For normal trailer braking, a brake controller in the tow vehicle sets the amount of braking in your trailer's brakes. Some more recent tow vehicles come already equipped with a brake controller as part of their trailer towing package. Until recently, most did not so you had to add a brake controller to your vehicle. Power gets to the trailer brakes, lights, and battery charging through the 7-pin connection between the tow vehicle and trailer.

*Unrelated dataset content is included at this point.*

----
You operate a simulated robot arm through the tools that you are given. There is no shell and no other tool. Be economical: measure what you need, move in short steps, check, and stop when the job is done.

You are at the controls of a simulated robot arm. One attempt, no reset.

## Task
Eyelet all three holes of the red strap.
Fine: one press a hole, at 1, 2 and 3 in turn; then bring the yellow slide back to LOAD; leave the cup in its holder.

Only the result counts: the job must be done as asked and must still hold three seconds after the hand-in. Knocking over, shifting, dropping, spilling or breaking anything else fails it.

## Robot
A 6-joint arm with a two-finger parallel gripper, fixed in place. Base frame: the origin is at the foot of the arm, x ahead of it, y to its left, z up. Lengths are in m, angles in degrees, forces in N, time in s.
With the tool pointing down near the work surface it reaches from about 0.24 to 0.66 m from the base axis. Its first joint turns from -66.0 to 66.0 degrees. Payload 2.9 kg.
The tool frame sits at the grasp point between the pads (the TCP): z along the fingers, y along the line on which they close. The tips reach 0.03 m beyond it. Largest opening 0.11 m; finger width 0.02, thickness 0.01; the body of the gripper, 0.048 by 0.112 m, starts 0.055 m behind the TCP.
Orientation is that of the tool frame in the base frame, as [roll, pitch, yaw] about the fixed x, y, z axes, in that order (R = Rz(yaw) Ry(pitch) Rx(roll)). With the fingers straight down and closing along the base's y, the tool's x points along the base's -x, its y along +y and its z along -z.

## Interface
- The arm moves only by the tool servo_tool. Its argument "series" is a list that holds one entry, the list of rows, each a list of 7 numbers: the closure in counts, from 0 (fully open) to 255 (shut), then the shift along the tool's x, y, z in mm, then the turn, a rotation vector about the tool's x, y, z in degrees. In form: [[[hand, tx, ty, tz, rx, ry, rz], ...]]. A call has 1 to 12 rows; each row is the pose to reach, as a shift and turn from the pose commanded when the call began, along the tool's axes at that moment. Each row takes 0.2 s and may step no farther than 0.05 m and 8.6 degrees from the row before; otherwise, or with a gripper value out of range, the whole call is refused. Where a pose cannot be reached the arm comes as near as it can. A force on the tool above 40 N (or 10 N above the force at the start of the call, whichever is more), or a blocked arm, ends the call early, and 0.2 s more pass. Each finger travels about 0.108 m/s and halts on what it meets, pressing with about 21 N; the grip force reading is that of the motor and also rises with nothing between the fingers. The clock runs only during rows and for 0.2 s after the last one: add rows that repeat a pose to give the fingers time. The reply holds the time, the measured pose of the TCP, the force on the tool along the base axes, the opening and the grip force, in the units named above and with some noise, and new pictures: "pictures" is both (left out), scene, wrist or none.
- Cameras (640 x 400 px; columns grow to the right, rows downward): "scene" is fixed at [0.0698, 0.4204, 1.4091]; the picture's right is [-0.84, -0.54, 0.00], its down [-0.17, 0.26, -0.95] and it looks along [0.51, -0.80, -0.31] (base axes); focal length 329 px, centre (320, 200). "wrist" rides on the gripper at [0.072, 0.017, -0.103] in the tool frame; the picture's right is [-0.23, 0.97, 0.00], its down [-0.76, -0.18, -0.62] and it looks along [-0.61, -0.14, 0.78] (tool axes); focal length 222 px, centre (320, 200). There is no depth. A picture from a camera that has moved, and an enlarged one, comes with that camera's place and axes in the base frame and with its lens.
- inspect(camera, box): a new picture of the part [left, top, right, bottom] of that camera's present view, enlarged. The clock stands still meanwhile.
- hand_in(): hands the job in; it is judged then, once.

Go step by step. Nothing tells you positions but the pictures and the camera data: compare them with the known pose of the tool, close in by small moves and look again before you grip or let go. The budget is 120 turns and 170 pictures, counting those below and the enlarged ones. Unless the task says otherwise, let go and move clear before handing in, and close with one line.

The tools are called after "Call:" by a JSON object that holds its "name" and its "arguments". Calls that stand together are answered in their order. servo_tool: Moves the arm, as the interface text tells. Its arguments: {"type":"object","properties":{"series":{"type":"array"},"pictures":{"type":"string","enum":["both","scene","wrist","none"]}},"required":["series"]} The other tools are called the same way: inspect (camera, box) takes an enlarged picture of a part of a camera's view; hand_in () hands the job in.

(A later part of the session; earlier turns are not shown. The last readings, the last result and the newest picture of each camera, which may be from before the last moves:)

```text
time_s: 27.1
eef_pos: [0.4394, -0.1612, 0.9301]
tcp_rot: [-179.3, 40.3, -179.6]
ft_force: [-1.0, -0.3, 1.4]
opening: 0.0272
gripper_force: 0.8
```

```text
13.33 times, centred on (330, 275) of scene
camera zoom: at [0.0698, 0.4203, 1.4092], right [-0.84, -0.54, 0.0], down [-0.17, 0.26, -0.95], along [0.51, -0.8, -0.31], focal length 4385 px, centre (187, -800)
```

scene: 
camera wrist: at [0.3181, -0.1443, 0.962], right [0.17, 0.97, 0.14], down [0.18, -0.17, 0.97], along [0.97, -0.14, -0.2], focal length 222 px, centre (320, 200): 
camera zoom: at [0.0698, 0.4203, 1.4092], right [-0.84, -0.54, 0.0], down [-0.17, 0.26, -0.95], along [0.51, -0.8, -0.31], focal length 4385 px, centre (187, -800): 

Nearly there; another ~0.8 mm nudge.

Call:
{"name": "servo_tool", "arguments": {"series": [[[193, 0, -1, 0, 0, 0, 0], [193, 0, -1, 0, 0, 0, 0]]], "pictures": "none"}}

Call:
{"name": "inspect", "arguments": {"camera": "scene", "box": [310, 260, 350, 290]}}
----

Generally, you adjust the brake controller to get the right amount of braking force from the trailer. I like to adjust mine so that I can barely feel the trailer brakes - it's braking at the same rate (actually just a little more) as the tow vehicle.

Fred W
 
and don't use the electric brakes as a parking brake by pulling the pin out of the e-brake box

you battery will get flat in no time...

use chocks or other methods to stop trailer from rolling down a hill
 
I recently bought a 2006 183 rockwood roo. I believe it has brakes but I think its manual? There is a metal wire with a looped end that hangs out in front. The private seller never mentioned it to me. Do i need this to work to tow it or am I fine just ignoring it? And where can I get info on how to use it?

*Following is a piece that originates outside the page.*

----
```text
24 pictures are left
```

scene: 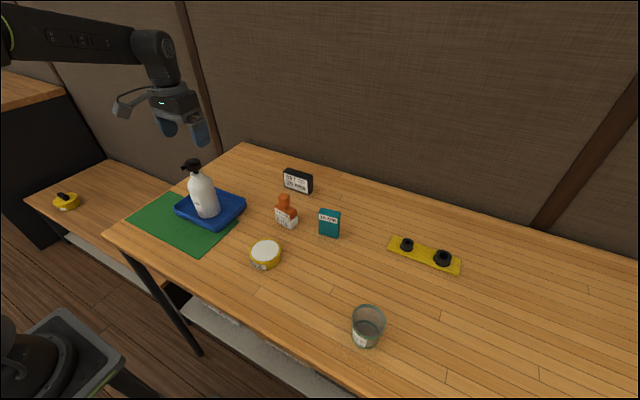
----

You brakes are not manual. As others have said that is a brake away set up. Your trailer brakes which you have need a controller on the tow vehicle, and 12V powered by the tow vehicle through your 7 pin plug.

:signhavefun:
 
Moved thread from the Towing and Tow Vehicles sub-forum to the Hybrid section's Roo/Shamrock sub-forum.
 
Late mode pickups and SUVs with trailer towing opeions commonly have all the wiring factory installed for a brake controller. Some like my 2017 Expedition have a very competent brake controller already installed. Plug-n-Play. On my 2007 Expedition there was a plug-in connection under the dash where all I had to do was attach my Tekonsha Prodigy brake controller -- darn near Plug-n-Play.

If you have a round 7-pole "Bargman" connector on the back bumper you're at least 50% there, maybe 100%.

-- Chuck
 
I recently bought a 2006 183 rockwood roo. I believe it has brakes but I think its manual? There is a metal wire with a looped end that hangs out in front. The private seller never mentioned it to me. Do i need this to work to tow it or am I fine just ignoring it? And where can I get info on how to use it?

I don't know of any travel trailer, in the last 25 years, that had manual brakes.
They all have been electric.
 
As others have said, that's a breakaway cable.
When you attach it to your truck, make certain that it has enough 'play' that it's not going to pull out the trailer end as you make a turn. We found that out the hard way when we made a very slow right hand turn as we were learning how to tow the tt. We attached the cable to the truck incorrectly so that there wasn't a lot of play in the cable.
The breakaway cable was very effective and when it pulled out the trailer end, it stopped the trailer and the truck abruptly.